25 March 2008

Luncheon at the Boating Party

I went to see Susan Vreeland at Stacey's Bookstore today. She is well known for other novels, particularly "Girl in Hyacinth Blue". This is a novel of historical fiction about Auguste Renoir's significant painting, "Luncheon at the Boating Party" which I find intriguing being a fan of Impressionist's and of France. Plus it's a different genre for me to read.

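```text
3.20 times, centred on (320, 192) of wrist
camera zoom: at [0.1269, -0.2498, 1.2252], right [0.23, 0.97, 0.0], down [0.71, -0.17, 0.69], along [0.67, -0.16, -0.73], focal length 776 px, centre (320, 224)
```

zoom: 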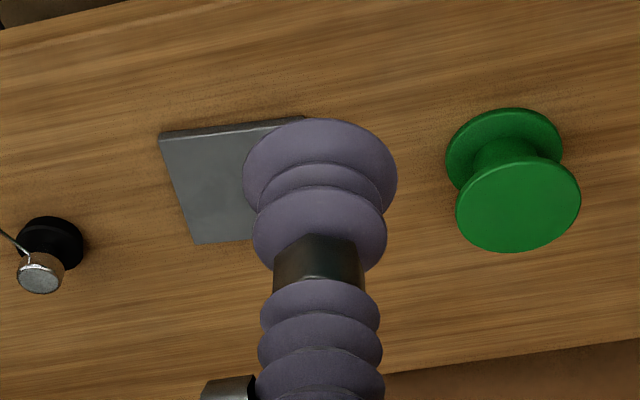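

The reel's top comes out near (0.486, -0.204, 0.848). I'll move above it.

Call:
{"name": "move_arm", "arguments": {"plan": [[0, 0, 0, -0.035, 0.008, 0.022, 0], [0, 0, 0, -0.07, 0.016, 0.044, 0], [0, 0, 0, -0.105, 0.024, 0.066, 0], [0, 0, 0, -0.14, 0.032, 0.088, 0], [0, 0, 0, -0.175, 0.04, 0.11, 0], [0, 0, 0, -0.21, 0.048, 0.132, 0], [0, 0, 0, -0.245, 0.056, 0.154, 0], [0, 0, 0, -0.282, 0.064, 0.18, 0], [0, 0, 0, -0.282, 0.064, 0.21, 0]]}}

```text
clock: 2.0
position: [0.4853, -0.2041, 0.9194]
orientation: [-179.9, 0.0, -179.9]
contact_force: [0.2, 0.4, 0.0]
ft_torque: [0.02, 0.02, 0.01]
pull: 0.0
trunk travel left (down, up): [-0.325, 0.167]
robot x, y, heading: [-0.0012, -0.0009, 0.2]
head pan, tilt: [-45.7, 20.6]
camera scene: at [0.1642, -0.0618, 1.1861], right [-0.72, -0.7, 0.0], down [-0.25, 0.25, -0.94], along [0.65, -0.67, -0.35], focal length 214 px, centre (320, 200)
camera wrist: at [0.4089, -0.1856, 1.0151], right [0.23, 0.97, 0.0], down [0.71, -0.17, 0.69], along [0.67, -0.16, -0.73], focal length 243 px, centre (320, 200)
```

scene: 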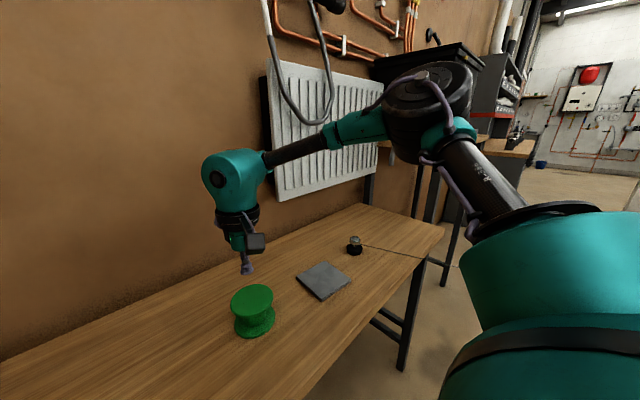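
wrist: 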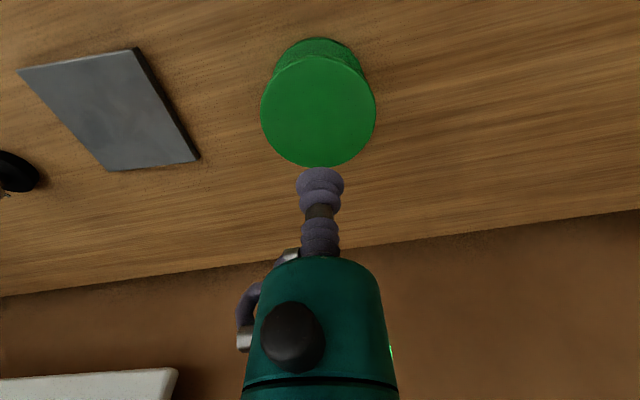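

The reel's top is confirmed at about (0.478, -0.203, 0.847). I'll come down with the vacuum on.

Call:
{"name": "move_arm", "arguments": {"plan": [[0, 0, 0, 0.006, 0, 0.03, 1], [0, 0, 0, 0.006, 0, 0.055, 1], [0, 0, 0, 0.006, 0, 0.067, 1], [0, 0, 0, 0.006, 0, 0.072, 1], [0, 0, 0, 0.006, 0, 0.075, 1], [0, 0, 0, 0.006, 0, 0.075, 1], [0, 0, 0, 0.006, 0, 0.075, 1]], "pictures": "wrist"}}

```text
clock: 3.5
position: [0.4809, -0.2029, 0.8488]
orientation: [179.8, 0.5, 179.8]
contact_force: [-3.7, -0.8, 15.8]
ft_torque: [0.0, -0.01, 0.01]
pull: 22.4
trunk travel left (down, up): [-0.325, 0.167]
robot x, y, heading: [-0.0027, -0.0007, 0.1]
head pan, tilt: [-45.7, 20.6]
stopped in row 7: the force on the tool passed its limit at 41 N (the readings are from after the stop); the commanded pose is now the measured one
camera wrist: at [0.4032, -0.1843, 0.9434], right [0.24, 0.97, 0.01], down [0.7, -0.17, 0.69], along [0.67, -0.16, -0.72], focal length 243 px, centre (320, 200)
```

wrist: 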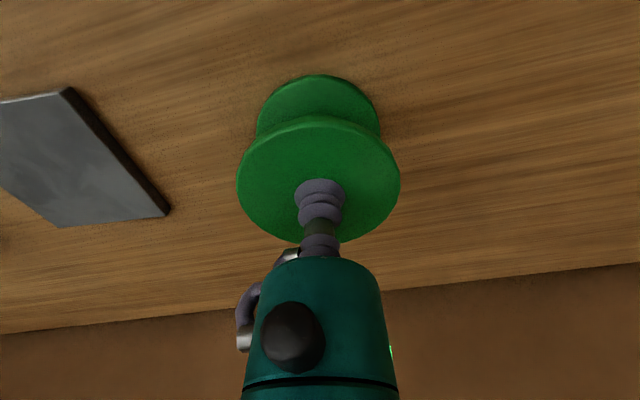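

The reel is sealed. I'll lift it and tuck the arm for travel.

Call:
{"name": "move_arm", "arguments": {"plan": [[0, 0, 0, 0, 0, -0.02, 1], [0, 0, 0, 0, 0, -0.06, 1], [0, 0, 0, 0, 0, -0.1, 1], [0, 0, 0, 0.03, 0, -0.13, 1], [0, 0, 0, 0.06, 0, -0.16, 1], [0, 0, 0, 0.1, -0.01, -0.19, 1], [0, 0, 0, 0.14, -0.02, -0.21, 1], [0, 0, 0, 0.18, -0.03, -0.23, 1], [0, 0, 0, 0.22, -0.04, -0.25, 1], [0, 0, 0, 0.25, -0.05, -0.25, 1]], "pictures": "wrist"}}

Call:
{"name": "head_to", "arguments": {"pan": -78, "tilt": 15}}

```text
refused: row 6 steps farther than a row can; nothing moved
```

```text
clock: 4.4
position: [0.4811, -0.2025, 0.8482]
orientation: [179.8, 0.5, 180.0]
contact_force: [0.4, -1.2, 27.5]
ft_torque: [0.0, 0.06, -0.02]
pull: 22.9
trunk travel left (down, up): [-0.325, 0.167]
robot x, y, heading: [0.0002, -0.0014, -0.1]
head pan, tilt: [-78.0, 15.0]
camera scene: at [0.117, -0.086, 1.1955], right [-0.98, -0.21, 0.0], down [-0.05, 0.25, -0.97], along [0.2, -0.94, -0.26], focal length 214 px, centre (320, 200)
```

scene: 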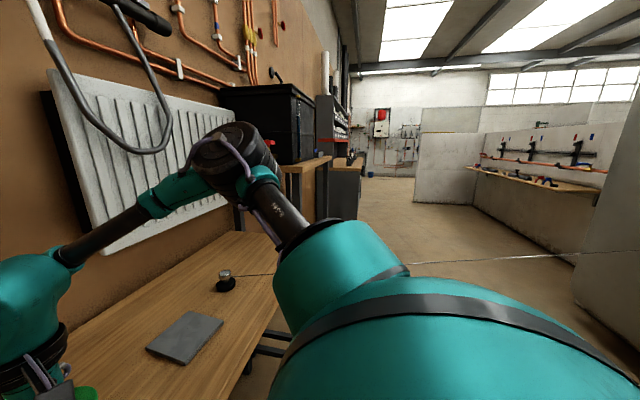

This is from her inside front page:
"Instantly recognizable, Auguste Renoir's masterpiece portrays fourteen lively, diverse, and elegant Parisians enjoying a summer Sunday along the Seine. An art collector, an Italian journalist, a war hero, a wealthy painter, a celebrated actress, and Renoir's future wife are among those sharing this joyous moment of la vie moderne. But who were they really and what were their lives truly like? Narrated by Renoir and seven of the models, and using settings in Paris and along the Seine, Susan Vreeland's vibrant novel recreates their lives, loves, losses, and triumphs to illuminate the gusto, hedonism, and art of the era."

From what she read and shared with us, it sounds like a lovely written and compelling story. For example, in the very beginning this scene is of Renoir with his right arm in a cast making his way to the river in a three-wheel cycle, when he lost balance and tipped over and crashed. "How different the colors from this low angle, the contrast between tips of ripples and valleys between them more pronounced now - a deeper forest green for the furrows, with shifting patches of yellow-green and ocher on the humps, and the silver highlights more transparent than he'd ever seen them. My God! To show that to the world!"

This is what she signed in my book:
"There's no remaining still, in art or in life."